While late, his Drunkenness managed to combine forces with Kitty to deploy a servant team at Fort Ticonderoga this past weekend. The work was pretty constant, and surprisingly pleasurable to toss dirty water and the occasional chicken bone down onto the parade.  Captain Delaplace's gaiters were very tight continuing to lose buttons throughout the day.

Kitty's chicken was a hit, and we actually heated water and washed dishes at table. Note to self: must learn how to tie a sash properly. Also try to attend at least ONE drill with garrison to say hello.




Someone got their frontlet plate. While slightly shorter than surviving examples, it still looks incredibly badass. Both the plated copper and the tin inner plate have a nasty habit of cutting thread, so caution is required. Pull gently.

Next time the leather sweatband and the tin stiffening plate. Sewing through hair can be fun, and cut threads begin in earnest.

Wednesday, February 15, 2017

Bag It

So THIS happened. Miss Kitty talked me into it. Honestly, I don't feel like I have much to say, but together we could be helpful. We're both obsessed with excruciating little details that most folks ignore. Speaking of which, thanks to Kitty and Alexa for lending their special brand of insanity to the bearskin project.

The cord machine was a huge success, which is great because there is no twisted cord on bearskin caps. Oh well. It works fine on 18th century hats, so it won't go to waste. Here is some braided wool cord in a Monkey Chain for the top. It's upside down and needs to be trimmed. The whitening is obvious, per regulation.

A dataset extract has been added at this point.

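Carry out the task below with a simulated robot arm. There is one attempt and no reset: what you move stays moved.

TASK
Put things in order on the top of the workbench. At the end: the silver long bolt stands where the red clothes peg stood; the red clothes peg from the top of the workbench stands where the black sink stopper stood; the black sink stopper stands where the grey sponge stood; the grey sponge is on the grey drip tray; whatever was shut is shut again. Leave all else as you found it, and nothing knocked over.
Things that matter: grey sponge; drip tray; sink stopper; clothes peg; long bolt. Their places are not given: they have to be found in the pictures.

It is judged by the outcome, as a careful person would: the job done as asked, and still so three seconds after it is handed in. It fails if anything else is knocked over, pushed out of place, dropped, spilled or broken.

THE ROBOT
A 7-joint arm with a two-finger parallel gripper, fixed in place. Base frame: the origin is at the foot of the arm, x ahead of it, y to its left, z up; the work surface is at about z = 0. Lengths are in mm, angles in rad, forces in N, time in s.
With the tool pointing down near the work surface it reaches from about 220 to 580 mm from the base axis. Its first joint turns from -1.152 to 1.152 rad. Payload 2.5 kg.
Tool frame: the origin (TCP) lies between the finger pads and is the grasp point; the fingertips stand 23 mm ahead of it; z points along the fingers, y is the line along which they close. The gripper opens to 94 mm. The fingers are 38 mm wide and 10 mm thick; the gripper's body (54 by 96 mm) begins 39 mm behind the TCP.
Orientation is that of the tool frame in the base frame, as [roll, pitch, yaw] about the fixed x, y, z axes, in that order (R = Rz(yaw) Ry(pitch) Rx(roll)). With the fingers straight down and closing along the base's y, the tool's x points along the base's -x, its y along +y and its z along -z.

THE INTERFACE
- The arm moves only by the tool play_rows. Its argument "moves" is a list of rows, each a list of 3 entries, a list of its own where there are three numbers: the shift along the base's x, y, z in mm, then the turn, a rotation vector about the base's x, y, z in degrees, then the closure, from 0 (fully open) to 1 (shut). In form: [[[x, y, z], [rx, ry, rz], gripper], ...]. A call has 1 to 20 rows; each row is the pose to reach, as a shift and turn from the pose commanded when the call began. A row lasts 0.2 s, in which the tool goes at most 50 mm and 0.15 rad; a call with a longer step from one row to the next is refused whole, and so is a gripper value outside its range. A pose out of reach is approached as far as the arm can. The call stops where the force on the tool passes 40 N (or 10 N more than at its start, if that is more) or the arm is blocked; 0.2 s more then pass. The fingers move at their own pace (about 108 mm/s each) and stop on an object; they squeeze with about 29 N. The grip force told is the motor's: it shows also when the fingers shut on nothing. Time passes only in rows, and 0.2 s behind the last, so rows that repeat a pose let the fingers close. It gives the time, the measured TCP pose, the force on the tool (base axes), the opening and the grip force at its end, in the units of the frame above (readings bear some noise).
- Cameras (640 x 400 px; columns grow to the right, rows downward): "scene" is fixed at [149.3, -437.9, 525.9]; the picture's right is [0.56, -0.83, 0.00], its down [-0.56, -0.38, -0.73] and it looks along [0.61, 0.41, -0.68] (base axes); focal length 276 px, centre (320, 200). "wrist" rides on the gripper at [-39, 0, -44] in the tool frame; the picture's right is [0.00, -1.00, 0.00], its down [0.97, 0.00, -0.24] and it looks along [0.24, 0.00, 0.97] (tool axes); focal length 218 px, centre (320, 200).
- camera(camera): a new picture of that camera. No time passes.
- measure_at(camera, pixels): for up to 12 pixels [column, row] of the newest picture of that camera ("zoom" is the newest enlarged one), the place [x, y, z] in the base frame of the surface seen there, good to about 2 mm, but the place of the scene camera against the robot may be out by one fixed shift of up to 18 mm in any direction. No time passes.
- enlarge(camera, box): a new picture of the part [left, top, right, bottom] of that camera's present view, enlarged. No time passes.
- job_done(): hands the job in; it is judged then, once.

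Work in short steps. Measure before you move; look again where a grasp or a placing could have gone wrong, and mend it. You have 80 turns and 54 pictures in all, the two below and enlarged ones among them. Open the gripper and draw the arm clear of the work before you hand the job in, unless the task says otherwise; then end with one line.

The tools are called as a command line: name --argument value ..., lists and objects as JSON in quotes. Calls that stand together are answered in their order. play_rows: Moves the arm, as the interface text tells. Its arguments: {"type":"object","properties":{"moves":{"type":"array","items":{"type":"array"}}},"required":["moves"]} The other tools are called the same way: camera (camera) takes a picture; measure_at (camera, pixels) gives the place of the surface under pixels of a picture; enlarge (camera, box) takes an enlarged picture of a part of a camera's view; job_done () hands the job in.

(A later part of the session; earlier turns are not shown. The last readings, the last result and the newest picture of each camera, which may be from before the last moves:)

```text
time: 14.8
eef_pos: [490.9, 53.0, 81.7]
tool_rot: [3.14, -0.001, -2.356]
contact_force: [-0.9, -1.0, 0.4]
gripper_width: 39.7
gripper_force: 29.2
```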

Kitty's tassels have a net stitch over the head. I am still paying for the one I cut accidentally, which required her to make a replacement. Jason kept the cord pattern simple. The tassels finish the ends on the right side.

 Here is the cap, inside out, with the bag partially stitched in. Historic bag examples have three layers: red cloth, rough hemp, and canvas.  Wrangling all that hair is a challenge. It needs to stay out of the seam. Secured at the top and bottom, it's clear easing is required around the sides. At the lower left is the patch to fix the bald spot. The whole cap is still remarkably light.